Required task: Identify the lines containing the word "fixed". Copy each one.
##### Dataset extract
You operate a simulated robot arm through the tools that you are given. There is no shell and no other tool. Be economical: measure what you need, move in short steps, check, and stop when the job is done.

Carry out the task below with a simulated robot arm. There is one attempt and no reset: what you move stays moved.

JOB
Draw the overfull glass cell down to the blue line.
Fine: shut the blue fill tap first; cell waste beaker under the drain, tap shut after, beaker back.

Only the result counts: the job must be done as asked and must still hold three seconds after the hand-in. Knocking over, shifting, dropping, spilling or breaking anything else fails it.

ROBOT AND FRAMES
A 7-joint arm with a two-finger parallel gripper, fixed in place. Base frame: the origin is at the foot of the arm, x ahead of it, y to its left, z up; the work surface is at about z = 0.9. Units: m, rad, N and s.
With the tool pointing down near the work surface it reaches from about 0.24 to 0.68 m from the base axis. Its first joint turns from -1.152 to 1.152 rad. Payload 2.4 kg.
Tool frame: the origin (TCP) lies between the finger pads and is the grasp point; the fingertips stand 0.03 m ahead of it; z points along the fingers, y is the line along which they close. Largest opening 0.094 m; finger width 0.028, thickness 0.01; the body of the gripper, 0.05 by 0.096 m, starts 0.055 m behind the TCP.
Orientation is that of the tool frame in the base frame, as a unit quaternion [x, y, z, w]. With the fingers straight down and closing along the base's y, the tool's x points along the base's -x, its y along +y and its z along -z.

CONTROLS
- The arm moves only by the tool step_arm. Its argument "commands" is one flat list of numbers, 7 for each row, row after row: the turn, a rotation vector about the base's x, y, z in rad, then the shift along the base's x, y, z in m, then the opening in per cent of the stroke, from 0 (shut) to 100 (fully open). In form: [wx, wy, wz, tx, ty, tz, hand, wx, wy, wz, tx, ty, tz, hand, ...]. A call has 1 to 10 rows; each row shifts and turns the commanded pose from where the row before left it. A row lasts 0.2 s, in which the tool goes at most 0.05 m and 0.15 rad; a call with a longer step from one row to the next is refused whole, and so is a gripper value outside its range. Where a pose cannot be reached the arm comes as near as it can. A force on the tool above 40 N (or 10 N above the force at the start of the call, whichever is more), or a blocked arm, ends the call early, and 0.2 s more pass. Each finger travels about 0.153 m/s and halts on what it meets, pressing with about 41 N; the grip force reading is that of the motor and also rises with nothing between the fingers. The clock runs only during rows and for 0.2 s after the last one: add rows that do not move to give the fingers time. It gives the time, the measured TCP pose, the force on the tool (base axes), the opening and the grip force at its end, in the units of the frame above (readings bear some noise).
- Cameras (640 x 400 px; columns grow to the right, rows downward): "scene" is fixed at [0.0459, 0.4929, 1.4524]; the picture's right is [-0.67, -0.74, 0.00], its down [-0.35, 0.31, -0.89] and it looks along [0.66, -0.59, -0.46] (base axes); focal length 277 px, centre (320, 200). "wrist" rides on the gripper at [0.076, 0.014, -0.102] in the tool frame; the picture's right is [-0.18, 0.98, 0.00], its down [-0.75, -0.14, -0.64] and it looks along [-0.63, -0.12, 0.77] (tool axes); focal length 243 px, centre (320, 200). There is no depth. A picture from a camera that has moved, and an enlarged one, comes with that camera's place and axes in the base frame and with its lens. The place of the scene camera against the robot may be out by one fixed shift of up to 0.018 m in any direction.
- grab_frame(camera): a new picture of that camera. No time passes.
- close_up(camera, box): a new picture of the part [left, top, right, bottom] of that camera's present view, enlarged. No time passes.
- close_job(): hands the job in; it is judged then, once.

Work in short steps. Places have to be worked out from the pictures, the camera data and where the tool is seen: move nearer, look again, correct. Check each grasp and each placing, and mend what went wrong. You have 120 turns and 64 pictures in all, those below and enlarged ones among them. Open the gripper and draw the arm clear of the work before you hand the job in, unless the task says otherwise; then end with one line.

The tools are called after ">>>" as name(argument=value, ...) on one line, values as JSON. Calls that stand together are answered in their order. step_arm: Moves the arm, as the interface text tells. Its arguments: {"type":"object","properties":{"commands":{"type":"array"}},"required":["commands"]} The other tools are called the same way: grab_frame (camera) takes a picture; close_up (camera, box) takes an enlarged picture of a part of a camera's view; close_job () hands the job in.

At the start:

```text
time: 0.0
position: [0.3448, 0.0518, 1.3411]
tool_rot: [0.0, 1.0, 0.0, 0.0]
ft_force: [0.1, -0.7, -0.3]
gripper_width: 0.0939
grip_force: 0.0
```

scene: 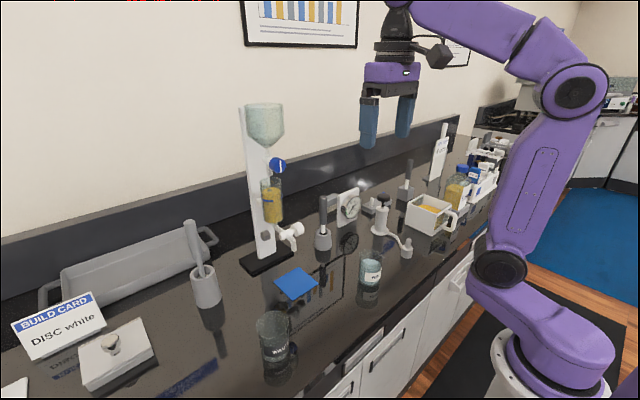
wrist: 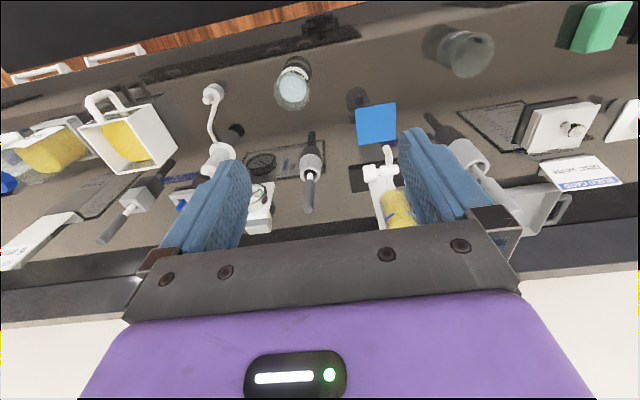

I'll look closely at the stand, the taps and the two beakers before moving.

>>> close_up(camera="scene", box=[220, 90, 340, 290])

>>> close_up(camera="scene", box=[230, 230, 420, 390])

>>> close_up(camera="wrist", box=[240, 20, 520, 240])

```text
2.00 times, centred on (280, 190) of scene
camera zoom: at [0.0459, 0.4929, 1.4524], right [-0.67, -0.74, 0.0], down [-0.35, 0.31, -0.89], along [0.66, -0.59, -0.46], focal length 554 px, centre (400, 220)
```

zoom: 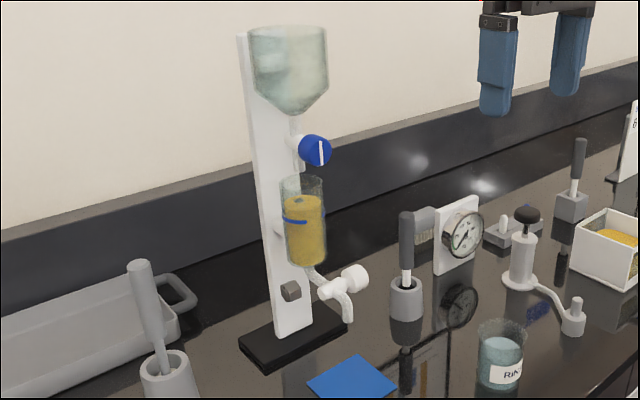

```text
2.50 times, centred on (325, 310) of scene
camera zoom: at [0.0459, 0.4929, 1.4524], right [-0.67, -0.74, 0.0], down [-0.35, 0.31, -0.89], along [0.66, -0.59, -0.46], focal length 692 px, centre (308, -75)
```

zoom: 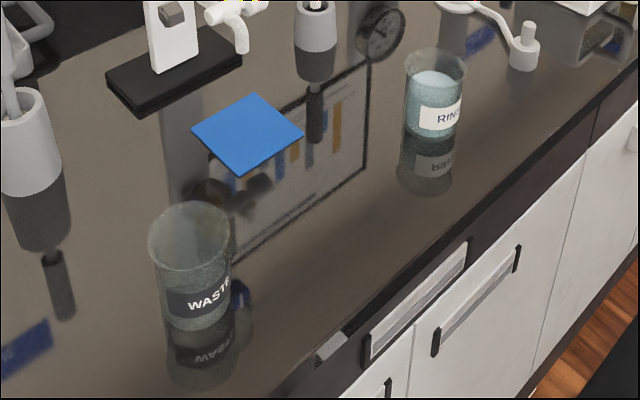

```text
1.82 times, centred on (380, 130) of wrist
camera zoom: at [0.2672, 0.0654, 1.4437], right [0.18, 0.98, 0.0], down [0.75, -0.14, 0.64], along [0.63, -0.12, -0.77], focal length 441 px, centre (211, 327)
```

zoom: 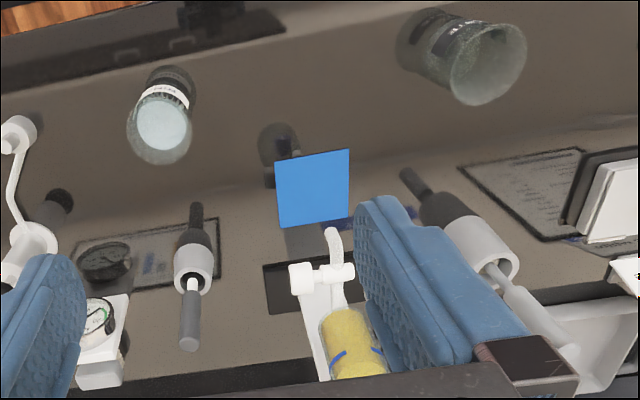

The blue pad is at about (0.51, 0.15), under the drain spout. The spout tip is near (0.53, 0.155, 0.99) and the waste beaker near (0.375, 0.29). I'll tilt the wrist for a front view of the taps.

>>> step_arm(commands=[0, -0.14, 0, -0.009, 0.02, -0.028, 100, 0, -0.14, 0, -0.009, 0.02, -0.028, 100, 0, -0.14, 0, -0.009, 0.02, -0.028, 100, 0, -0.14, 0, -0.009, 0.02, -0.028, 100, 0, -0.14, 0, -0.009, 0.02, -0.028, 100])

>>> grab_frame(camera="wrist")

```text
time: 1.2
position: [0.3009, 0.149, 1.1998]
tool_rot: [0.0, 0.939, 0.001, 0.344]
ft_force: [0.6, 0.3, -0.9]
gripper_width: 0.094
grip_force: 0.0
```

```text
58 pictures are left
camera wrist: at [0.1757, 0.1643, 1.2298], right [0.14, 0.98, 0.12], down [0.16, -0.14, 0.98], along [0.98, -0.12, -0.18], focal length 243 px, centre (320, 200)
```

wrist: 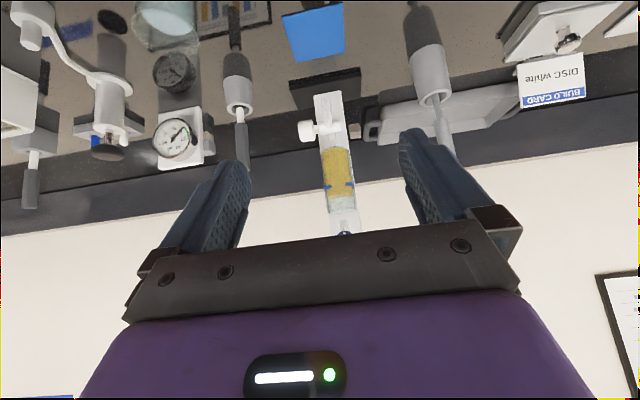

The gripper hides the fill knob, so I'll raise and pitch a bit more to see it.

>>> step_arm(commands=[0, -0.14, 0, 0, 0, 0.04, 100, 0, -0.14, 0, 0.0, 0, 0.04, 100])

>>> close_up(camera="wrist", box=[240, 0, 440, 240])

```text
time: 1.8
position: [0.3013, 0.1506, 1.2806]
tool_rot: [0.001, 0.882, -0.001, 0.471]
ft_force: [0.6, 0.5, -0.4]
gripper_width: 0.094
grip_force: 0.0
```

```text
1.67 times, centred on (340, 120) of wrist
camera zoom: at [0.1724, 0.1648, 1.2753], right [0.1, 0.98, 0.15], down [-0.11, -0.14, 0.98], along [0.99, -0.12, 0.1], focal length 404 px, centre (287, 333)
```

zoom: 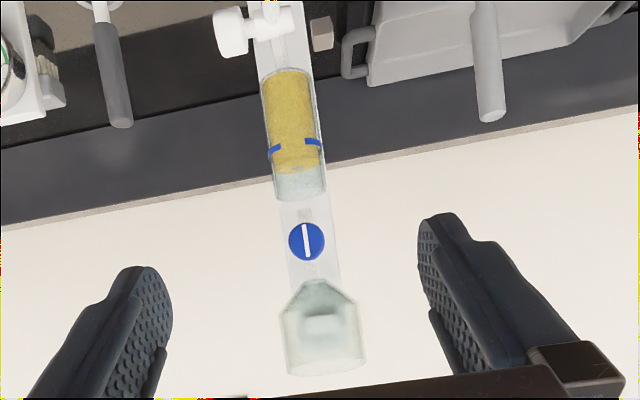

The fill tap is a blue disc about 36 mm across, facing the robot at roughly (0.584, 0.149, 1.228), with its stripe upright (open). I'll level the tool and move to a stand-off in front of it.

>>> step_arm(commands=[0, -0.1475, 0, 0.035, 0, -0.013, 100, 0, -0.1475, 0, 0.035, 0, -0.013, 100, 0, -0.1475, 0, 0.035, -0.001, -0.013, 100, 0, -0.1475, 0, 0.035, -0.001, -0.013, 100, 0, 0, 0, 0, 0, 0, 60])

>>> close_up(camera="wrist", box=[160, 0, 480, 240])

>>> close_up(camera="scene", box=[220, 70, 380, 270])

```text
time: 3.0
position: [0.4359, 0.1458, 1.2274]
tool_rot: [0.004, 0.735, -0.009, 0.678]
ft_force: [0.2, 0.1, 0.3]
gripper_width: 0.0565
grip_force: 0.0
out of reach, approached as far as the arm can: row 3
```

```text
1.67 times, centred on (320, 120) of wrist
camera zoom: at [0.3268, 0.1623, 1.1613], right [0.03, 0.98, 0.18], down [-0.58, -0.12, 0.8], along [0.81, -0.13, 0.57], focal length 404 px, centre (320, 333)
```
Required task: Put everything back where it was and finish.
##########
Response to this task:
A 7-joint arm with a two-finger parallel gripper, fixed in place. Base frame: the origin is at the foot of the arm, x ahead of it, y to its left, z up; the work surface is at about z = 0.9. Units: m, rad, N and s.
- Cameras (640 x 400 px; columns grow to the right, rows downward): "scene" is fixed at [0.0459, 0.4929, 1.4524]; the picture's right is [-0.67, -0.74, 0.00], its down [-0.35, 0.31, -0.89] and it looks along [0.66, -0.59, -0.46] (base axes); focal length 277 px, centre (320, 200). "wrist" rides on the gripper at [0.076, 0.014, -0.102] in the tool frame; the picture's right is [-0.18, 0.98, 0.00], its down [-0.75, -0.14, -0.64] and it looks along [-0.63, -0.12, 0.77] (tool axes); focal length 243 px, centre (320, 200). There is no depth. A picture from a camera that has moved, and an enlarged one, comes with that camera's place and axes in the base frame and with its lens. The place of the scene camera against the robot may be out by one fixed shift of up to 0.018 m in any direction.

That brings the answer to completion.